Two Samantha Stella videos made available for preview are “Hell23” and “Tomorrow Never Comes”.

“Hell23” is a send up of Juliette Lewis’ performance in Kathryn Bigelow’s movie “Strange Days”, whereby Samantha Stella encourages performance of a rock goddess, in her handling of the microphone, gestures, dances, poses and imitations of sexual ecstasy.

Nero Kane’s aura of a rock and roll, “David”, is immediately captured in his physical presence, as his guitar haunts in a daunting monotonous, death call.

Samantha Stella’s chanting of the words, The spirits are coming, The spirits are here, is a foreboding expectance within this exciting example of a gripping video, reminiscent of Kenneth Anger.

The staged performance in the film is aggressively rock and roll, means of self- possession, self-sacrifice and ultimately, an act of self-love.

Juxtapositioning of the dominant male and female sexual persona carries over from Nero Kane, possessed by his guitar playing, and stoicism, giving off fits of passionate resolve, along with the effectiveness of Samantha Stella’s, diva, self-challenge, sexual threat, playfully demonstrating release of tension in her body undergoing pleasure.

 

“Tomorrow Never Comes” picks up from Vincent Gallo’s film “Honey Bunny”, where a model standing on a miniature revolving stage, spins around.

Nero Kane and Samantha Stella, pose as mannequins or rock and roll icons in different positions, set to the raging fury of the song, “Tomorrow Never Comes”.

The sexual urge in the film is obvious, signifying elements of hyper-masculinity and hyper-femininity.

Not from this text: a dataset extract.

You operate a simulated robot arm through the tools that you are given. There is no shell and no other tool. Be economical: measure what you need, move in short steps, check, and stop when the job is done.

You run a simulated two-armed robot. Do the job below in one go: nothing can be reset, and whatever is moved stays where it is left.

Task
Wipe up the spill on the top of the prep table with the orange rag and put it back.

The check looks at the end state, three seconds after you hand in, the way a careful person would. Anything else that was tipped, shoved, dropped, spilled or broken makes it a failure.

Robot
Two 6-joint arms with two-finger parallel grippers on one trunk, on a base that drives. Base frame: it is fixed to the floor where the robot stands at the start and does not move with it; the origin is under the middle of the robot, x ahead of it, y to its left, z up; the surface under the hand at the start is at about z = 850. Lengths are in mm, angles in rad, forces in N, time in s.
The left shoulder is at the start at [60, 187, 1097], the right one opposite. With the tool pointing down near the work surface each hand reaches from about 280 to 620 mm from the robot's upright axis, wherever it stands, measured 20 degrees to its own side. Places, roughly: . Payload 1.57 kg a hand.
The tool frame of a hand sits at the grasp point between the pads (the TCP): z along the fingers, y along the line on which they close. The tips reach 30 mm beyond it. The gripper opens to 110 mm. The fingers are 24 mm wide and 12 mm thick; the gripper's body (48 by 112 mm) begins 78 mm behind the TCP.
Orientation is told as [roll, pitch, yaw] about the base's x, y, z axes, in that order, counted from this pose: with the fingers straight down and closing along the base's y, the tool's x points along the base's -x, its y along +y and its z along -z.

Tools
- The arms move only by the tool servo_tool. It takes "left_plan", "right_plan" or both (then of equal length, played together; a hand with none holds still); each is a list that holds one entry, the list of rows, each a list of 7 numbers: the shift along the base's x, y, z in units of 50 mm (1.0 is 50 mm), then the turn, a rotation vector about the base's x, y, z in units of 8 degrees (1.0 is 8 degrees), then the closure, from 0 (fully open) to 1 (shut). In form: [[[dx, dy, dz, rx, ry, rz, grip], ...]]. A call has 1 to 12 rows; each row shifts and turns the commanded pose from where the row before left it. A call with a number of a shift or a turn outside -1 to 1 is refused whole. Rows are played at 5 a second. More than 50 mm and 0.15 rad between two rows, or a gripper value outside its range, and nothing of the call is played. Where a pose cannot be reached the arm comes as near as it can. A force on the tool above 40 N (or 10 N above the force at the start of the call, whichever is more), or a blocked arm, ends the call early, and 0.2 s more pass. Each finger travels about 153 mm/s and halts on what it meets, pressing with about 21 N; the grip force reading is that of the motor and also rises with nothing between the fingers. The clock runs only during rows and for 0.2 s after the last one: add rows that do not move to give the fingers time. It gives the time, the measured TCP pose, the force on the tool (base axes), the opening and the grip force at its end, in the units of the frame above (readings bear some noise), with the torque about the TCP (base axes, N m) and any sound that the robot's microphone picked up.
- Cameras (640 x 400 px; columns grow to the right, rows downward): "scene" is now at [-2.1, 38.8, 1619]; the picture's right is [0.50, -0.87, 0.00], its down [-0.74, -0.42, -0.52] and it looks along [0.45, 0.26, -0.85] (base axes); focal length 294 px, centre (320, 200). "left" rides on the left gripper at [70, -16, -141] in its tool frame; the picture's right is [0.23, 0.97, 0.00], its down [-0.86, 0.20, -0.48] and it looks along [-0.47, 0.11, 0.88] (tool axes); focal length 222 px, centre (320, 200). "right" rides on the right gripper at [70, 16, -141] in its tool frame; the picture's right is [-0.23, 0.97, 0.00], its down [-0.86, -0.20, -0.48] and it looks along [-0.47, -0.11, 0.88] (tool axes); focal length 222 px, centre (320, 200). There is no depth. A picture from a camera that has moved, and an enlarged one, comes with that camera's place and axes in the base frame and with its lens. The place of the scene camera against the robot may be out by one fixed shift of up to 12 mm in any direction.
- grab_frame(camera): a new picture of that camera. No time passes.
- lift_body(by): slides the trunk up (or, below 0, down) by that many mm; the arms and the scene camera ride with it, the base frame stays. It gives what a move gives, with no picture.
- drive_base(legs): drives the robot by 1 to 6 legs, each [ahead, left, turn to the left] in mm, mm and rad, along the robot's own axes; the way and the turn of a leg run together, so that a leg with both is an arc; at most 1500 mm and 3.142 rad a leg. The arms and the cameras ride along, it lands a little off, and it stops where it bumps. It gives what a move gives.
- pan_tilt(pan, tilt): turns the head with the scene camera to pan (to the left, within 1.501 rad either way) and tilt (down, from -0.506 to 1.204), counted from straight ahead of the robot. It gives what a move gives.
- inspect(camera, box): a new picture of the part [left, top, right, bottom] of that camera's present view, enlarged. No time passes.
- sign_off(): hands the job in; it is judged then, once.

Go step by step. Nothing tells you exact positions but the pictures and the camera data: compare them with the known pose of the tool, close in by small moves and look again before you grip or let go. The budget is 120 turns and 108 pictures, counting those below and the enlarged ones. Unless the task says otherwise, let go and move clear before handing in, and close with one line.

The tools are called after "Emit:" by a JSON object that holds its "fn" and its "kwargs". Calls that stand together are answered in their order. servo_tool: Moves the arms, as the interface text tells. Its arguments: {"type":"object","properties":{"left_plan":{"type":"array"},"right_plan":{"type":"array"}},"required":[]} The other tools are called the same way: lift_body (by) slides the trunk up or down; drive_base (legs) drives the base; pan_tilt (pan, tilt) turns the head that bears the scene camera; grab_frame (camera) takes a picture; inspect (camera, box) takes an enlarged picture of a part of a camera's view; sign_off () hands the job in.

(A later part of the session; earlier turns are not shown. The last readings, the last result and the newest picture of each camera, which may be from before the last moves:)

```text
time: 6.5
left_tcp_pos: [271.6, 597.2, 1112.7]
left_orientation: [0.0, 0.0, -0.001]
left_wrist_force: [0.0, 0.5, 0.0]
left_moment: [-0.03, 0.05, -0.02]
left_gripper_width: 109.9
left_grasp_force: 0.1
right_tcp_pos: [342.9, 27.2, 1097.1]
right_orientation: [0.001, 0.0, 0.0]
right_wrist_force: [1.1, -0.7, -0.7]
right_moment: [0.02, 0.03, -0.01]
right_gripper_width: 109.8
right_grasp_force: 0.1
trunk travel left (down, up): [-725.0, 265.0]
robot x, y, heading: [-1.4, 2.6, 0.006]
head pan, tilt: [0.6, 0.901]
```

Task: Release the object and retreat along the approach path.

There are hints of eroticism and sensuality, role of the two performers as lovers and yet there’s a dispassionate idle and lost seclusion, a yearning for and wanting of love, most desperately, sex.

Once again, the Samantha Stella use of the body and flesh as statement flows evenly through the video, referring to the figures as inspiration for fashion.

Use of black and white film gives it an art edge, which makes it powerful in its significance as music video, relevance of Nero Kane and Samantha Stella as photographic muses and models, and certifies their roles as rock and roll, Romeo and Juliette.